REQUIREMENTS. Set down the material exactly as given, please, from its first line through the line that includes "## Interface".
── RECORDED INFORMATION
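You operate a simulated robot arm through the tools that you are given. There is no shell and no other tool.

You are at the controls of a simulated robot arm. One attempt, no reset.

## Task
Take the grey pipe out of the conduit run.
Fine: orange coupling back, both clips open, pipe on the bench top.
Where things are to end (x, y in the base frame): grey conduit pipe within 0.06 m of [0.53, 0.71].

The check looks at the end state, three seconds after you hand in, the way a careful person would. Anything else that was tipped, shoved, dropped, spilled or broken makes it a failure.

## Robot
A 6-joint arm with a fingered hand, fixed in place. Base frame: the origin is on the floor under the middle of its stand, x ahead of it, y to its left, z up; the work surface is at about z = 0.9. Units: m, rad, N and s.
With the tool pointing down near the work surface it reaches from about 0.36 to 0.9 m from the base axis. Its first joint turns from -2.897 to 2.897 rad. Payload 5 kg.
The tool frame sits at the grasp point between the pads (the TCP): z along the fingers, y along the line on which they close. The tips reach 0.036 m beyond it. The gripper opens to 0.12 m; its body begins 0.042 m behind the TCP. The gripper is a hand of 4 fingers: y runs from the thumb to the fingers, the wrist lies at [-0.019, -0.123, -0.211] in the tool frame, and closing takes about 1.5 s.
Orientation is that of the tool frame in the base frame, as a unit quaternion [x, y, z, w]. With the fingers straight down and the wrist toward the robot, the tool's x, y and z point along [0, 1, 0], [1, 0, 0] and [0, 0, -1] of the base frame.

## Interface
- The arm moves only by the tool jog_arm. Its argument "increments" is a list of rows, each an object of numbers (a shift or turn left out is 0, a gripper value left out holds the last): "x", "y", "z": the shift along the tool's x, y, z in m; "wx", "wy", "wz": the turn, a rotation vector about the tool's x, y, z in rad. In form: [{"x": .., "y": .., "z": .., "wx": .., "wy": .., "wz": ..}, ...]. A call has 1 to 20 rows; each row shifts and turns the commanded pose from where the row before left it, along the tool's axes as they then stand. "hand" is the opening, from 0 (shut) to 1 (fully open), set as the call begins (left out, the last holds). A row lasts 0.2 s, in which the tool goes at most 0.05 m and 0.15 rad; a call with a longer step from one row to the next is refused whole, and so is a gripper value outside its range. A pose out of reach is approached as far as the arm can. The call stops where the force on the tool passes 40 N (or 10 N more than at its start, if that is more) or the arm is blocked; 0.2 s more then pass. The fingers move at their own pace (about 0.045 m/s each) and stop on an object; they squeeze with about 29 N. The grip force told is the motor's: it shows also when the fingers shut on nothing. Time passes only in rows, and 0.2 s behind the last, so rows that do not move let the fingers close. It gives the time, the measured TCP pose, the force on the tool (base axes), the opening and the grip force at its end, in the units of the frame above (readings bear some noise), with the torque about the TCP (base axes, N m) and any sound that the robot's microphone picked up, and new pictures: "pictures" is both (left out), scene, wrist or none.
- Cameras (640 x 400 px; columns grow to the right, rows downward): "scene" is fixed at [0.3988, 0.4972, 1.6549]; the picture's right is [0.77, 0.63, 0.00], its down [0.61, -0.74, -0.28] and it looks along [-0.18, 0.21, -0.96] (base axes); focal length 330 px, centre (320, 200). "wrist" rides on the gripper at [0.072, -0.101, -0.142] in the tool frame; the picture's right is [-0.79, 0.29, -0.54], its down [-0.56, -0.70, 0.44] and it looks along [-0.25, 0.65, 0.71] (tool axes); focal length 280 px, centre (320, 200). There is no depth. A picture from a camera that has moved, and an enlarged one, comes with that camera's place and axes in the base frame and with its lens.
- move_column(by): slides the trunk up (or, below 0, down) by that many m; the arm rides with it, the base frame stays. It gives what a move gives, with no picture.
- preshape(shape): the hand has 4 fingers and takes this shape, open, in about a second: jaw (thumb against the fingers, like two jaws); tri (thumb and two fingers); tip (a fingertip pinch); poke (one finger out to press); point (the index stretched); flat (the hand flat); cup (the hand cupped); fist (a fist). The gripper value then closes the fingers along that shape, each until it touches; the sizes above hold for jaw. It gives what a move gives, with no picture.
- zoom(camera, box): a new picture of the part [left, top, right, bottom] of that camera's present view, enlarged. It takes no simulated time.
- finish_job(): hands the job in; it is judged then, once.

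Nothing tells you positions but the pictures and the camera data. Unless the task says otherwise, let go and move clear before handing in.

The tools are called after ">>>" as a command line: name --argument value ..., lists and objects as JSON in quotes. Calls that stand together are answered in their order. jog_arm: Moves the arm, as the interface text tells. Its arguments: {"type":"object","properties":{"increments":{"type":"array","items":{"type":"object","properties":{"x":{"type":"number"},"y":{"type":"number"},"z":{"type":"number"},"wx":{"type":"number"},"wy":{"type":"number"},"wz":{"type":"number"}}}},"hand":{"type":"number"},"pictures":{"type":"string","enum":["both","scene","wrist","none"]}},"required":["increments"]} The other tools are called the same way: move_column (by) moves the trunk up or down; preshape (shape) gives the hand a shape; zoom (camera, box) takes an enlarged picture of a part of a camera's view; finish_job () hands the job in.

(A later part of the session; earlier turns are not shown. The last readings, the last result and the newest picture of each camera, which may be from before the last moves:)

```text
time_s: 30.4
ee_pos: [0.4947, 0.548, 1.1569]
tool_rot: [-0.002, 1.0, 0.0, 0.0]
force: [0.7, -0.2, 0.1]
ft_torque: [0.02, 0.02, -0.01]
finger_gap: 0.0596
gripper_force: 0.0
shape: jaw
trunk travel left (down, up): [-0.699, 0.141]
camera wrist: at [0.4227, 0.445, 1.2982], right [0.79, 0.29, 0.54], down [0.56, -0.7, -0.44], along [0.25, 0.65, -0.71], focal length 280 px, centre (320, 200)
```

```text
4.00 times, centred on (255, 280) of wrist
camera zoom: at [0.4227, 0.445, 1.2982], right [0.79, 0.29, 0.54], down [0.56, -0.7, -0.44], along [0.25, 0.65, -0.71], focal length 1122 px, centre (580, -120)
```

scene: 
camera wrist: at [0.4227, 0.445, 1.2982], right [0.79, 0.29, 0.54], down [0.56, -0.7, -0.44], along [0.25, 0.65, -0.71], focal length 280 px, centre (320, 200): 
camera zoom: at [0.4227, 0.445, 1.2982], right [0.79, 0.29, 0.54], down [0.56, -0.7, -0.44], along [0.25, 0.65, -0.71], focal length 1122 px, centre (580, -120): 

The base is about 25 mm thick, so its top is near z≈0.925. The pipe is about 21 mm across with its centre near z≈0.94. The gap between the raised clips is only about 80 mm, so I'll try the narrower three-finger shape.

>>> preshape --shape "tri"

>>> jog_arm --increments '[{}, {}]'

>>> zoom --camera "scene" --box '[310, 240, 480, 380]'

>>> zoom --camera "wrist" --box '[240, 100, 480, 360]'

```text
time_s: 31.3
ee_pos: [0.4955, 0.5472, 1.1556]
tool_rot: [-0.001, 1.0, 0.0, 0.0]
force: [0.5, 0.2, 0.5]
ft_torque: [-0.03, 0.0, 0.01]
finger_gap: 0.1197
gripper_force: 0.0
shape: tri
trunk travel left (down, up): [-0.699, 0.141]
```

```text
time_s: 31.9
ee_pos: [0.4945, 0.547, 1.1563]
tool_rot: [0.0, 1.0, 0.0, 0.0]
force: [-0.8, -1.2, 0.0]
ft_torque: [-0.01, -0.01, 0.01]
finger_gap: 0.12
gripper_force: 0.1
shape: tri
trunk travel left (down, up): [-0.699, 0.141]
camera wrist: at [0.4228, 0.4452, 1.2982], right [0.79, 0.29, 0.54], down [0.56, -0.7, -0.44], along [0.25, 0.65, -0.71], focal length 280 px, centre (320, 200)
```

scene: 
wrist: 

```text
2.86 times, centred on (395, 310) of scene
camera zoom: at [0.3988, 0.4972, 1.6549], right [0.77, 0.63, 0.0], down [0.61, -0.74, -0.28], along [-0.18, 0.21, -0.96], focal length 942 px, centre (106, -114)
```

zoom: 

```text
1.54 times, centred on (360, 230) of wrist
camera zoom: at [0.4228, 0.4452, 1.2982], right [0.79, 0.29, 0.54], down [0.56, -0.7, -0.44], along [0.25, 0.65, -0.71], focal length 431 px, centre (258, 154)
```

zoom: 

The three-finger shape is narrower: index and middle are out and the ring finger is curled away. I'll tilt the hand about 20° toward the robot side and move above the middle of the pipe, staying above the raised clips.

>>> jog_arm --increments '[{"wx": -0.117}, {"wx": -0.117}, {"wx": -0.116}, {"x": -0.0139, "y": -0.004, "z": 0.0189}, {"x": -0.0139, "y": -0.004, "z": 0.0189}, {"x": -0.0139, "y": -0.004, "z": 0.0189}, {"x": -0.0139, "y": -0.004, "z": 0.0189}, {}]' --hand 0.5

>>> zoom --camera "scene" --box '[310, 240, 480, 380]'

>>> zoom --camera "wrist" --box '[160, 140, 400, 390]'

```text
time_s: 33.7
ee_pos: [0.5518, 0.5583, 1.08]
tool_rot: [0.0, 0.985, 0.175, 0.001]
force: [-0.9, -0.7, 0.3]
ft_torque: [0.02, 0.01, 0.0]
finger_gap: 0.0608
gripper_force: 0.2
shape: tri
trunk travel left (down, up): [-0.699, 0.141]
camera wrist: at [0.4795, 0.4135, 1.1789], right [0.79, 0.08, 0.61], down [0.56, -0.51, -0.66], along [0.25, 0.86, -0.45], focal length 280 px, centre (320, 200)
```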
────
RESULT FOR THIS EXERCISE.
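You operate a simulated robot arm through the tools that you are given. There is no shell and no other tool.

You are at the controls of a simulated robot arm. One attempt, no reset.

## Task
Take the grey pipe out of the conduit run.
Fine: orange coupling back, both clips open, pipe on the bench top.
Where things are to end (x, y in the base frame): grey conduit pipe within 0.06 m of [0.53, 0.71].

The check looks at the end state, three seconds after you hand in, the way a careful person would. Anything else that was tipped, shoved, dropped, spilled or broken makes it a failure.

## Robot
A 6-joint arm with a fingered hand, fixed in place. Base frame: the origin is on the floor under the middle of its stand, x ahead of it, y to its left, z up; the work surface is at about z = 0.9. Units: m, rad, N and s.
With the tool pointing down near the work surface it reaches from about 0.36 to 0.9 m from the base axis. Its first joint turns from -2.897 to 2.897 rad. Payload 5 kg.
The tool frame sits at the grasp point between the pads (the TCP): z along the fingers, y along the line on which they close. The tips reach 0.036 m beyond it. The gripper opens to 0.12 m; its body begins 0.042 m behind the TCP. The gripper is a hand of 4 fingers: y runs from the thumb to the fingers, the wrist lies at [-0.019, -0.123, -0.211] in the tool frame, and closing takes about 1.5 s.
Orientation is that of the tool frame in the base frame, as a unit quaternion [x, y, z, w]. With the fingers straight down and the wrist toward the robot, the tool's x, y and z point along [0, 1, 0], [1, 0, 0] and [0, 0, -1] of the base frame.

## Interface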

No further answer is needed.